#### EXTRACT
start
It gets worse. Of this exiguous minority, it seems, there is an even tinier sub-sect who found the Pretender "serious, clever, often funny and surprisingly graceful". Bien je jamais. And there were the rest of us just thinking him a miserably incompetent git all along, with all the gravity and grace of a sea-lion barking 'Annie Laurie' to an audience of infants.

Thank goodness for the Grauniad, since otherwise this deluded, fissiparous groupuscule would have no voice at all.

May we now have fewer of the "highly regarded Jackie Ashley" introductions, please?

Perry, pondering the wonders of this socialist paradise, where things can only get better

May 26th, 2008 11:33pm

And my final, groan-inducing, politically incorrect, indiscreet, alcohol-cum-smoke-fuelled, questions of the day, are . . .

is Noo-Lie-Bore Clutching at Straw(s)?

is Mz. Prudence but a Flash in the Pan?

. . . I think we witless, ignorant members of Jo Public, should be told.

Archie Wedderspoon

May 27th, 2008 6:49am

As a Catholic I have no time for the Calvinist doctrine of predestination. But what if, in regard to Gordon Brown, it is true? That it was predestined that this snot-gobbling neurotic would come to rule over us, presumably as a judgment for our sins? It's a gruesome thought.

Water

May 27th, 2008 7:38am

"is Noo-Lie-Bore Clutching at Straw(s)?" if that, most of the members seem to be vehemently against going for the spot.

Commondog

May 27th, 2008 8:10am

JimBob.

"All this hate for the man who single-handedly put an end to boom and bust"

Er...and our current economic plight would be the hallowed even keel would it?

DavidC

May 27th, 2008 8:13am

I agree with Allaanof England.
I must add that the effect of the EU treaty (non) Referendum is underestimated. To casually renege on a Manifesto Pledge because it was not politically convenient has damaged Labour severely.
In the teeth of all the statements from foreign politicians, Brown got up and told everyone who would listen, that Black is White. This may fade from the forefront of people's conciousness but this bare-faced lie colours how Brown and his Government is perceived.

Water

May 27th, 2008 8:37am

"I must add that the effect of the EU treaty (non) Referendum is underestimated." Without doubt, this event brought to the surface the current umbrage and events since then have just allowed matters to proliferate.

mitch

May 27th, 2008 8:45am

How screwed are the public finances when gordon had to BORROW the money to finance his tax cut?

Oscar

May 27th, 2008 10:10am

If you look at the opinion polls the real break moment for Brown's government came after Darling's budget. That's when the Conservative lead turned into a chasm. It was petrol and car tax wot done it.

Paul Linford

May 27th, 2008 11:35am

I think you and Jackie Ashley are both right, James. Yes, most of Brown's worst problems have stemmed from being too flash, or too clever by half, but the reason he hasn't been able to bounce back from them is at least in part due to lack of personal charisma.
end
#### DIRECTION 1
Locate "May 27th, 2008 10:10am" and "of personal charisma." in the extract, and write out these words with everything between them.
#### DIRECTION 2
Keep the extract going from its last sentence.

#### DATA SHOWN
start
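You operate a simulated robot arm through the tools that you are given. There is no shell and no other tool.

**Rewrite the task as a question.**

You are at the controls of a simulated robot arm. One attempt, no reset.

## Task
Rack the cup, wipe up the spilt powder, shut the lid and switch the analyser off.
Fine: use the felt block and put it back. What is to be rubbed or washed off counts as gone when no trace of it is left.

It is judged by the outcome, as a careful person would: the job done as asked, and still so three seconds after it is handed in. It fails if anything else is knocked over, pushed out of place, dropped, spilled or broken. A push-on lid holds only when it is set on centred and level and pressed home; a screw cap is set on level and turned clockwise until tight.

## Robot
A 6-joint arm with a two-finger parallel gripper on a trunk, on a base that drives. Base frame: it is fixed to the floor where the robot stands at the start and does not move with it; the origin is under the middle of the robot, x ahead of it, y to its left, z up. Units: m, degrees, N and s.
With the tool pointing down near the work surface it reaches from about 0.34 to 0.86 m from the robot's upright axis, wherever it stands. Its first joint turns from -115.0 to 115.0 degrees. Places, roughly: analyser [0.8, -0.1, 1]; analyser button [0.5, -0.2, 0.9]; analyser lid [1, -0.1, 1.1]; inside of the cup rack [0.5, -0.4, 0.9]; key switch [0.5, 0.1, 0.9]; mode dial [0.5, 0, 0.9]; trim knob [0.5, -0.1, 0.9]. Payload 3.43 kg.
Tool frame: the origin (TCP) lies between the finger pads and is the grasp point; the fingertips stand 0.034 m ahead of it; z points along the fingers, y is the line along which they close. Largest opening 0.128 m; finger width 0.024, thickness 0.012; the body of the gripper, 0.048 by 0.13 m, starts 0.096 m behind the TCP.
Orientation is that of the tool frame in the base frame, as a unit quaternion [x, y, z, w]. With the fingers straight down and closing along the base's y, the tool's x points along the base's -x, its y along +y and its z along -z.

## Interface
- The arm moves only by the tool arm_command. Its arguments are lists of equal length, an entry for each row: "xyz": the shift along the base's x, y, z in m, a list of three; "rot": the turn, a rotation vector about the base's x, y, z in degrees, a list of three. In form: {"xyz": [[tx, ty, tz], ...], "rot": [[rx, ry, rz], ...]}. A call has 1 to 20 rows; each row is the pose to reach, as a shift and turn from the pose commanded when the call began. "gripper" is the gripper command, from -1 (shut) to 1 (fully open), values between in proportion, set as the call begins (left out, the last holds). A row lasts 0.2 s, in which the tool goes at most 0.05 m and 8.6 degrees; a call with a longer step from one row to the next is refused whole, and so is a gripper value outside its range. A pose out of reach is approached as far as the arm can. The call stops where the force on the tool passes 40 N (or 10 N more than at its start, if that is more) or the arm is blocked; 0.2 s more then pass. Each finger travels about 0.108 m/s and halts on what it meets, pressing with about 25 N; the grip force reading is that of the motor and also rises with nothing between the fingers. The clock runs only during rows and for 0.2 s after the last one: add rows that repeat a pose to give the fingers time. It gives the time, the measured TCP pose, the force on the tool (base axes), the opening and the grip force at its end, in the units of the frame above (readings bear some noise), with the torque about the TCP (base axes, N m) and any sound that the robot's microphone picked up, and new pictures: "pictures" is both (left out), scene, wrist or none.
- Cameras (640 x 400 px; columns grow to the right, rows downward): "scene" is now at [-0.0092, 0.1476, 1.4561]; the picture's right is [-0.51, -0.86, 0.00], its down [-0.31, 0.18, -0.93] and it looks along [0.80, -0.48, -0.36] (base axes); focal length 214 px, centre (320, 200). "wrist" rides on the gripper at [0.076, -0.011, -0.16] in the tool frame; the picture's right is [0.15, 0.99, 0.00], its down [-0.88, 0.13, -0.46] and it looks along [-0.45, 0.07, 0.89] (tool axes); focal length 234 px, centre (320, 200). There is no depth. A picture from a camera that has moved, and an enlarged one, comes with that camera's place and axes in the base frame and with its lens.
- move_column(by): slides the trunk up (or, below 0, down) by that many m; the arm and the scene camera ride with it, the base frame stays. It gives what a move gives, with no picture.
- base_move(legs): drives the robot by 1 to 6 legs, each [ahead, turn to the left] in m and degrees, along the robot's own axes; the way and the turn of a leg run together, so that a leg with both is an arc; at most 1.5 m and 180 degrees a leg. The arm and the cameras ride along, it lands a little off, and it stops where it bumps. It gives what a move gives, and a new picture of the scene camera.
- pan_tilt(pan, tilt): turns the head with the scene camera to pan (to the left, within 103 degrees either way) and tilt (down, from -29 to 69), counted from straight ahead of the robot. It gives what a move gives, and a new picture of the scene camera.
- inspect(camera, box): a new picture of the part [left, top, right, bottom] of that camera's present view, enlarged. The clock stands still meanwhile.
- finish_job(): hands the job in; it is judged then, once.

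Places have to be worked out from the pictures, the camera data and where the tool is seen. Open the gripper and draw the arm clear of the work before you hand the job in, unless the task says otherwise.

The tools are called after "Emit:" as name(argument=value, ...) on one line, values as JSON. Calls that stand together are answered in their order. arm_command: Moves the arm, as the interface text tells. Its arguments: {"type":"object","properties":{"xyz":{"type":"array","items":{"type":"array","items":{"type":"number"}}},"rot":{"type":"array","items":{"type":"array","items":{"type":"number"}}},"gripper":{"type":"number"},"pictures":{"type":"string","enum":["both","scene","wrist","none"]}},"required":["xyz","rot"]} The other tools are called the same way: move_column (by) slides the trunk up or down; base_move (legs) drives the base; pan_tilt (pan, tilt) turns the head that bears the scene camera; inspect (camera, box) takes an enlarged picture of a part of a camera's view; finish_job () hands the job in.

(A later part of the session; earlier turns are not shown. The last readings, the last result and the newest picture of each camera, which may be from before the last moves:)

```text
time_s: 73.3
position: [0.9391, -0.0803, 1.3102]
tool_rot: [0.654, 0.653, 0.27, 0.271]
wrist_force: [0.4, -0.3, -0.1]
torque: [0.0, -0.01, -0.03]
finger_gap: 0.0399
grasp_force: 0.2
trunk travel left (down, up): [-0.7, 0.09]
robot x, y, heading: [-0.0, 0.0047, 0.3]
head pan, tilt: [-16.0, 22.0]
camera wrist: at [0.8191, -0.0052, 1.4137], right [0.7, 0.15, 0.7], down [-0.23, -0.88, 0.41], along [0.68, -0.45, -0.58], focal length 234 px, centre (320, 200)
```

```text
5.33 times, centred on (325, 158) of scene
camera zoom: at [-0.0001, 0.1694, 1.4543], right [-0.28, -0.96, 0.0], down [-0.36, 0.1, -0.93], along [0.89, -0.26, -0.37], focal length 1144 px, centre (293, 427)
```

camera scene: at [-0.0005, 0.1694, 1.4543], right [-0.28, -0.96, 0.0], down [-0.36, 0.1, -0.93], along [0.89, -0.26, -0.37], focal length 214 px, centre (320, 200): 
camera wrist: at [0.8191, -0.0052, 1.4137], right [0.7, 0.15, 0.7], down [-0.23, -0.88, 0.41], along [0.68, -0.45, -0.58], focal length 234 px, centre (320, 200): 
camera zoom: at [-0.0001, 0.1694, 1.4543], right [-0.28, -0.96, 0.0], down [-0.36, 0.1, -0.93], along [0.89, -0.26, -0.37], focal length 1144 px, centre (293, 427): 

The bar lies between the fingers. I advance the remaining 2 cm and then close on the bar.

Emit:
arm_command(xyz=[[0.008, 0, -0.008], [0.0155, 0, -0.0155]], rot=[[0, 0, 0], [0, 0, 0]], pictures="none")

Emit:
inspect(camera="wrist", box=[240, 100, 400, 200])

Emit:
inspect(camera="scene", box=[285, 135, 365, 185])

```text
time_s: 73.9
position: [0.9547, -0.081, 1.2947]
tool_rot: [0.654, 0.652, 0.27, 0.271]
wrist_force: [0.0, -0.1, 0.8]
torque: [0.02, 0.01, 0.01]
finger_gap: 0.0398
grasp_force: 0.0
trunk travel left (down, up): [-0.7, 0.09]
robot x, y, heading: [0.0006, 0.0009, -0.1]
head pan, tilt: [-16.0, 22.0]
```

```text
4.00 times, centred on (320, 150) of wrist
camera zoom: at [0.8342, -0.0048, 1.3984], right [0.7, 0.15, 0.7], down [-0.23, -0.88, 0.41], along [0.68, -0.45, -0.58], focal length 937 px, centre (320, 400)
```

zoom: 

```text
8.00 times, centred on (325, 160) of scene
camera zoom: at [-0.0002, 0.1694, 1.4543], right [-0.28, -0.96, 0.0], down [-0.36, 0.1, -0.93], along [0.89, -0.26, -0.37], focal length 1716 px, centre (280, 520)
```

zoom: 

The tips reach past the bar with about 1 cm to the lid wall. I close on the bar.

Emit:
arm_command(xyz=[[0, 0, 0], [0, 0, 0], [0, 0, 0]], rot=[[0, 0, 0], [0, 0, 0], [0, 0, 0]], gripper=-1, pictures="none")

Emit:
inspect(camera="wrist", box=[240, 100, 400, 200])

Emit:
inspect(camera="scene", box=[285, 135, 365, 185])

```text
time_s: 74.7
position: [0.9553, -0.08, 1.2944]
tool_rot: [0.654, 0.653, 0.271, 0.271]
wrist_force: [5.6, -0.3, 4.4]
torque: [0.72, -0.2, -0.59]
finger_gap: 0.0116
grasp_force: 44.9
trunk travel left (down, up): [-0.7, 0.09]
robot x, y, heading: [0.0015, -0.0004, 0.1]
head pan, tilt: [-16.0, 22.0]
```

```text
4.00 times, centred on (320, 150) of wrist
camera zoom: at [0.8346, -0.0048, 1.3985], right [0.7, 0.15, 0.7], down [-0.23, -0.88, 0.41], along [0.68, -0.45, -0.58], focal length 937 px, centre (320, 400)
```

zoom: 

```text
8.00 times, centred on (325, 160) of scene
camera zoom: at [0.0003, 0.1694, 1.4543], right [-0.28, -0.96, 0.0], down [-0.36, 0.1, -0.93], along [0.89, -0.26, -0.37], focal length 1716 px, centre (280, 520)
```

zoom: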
end
#### FINAL ANSWER 1
May 27th, 2008 10:10am

If you look at the opinion polls the real break moment for Brown's government came after Darling's budget. That's when the Conservative lead turned into a chasm. It was petrol and car tax wot done it.

Paul Linford

May 27th, 2008 11:35am

I think you and Jackie Ashley are both right, James. Yes, most of Brown's worst problems have stemmed from being too flash, or too clever by half, but the reason he hasn't been able to bounce back from them is at least in part due to lack of personal charisma.

#### FINAL ANSWER 2
Like Jackie Ashley I too thought we needed a different, more low-key style of leadership post-Blair, but I underestimated the extent to which our notions of what constitutes political leadership have changed as a society and the extent to which politics has effectively become a sub-genre of reality TV.

Talia

May 27th, 2008 11:59am

Of course Broon’s meetings with Beckham and Angelina Jolie, phone call with Shakira and appearance on American Idol clearly illustrated his desire to be a spin-free, celebrity-free zone of integrity.

David Parker

May 27th, 2008 12:12pm

It is not solely Brown who is to blame for his party's unpopularity. Both he and the members of his cabinet (and that of Blair before him) have lied so flagrantly and frequently that public dislike and distrust, not just of Labour, but of politicians in general has seldom been greater, and with good cause.

The sheer self serving spinelessness of the Labour back bench MPs (with only a very few honourable exceptions)in endorsing their leaders lies over the Lisbon Con/Treaty, well knowing that this contravened both their manifesto and the wishes of the overwhelming majority of those who voted them into power, is merely one example of the contempt in which they hold their constituents.

Let us hope that, at the next general election, this contempt will be reciprocated by their former supporters, regardless of who may be the Labour leader at that time.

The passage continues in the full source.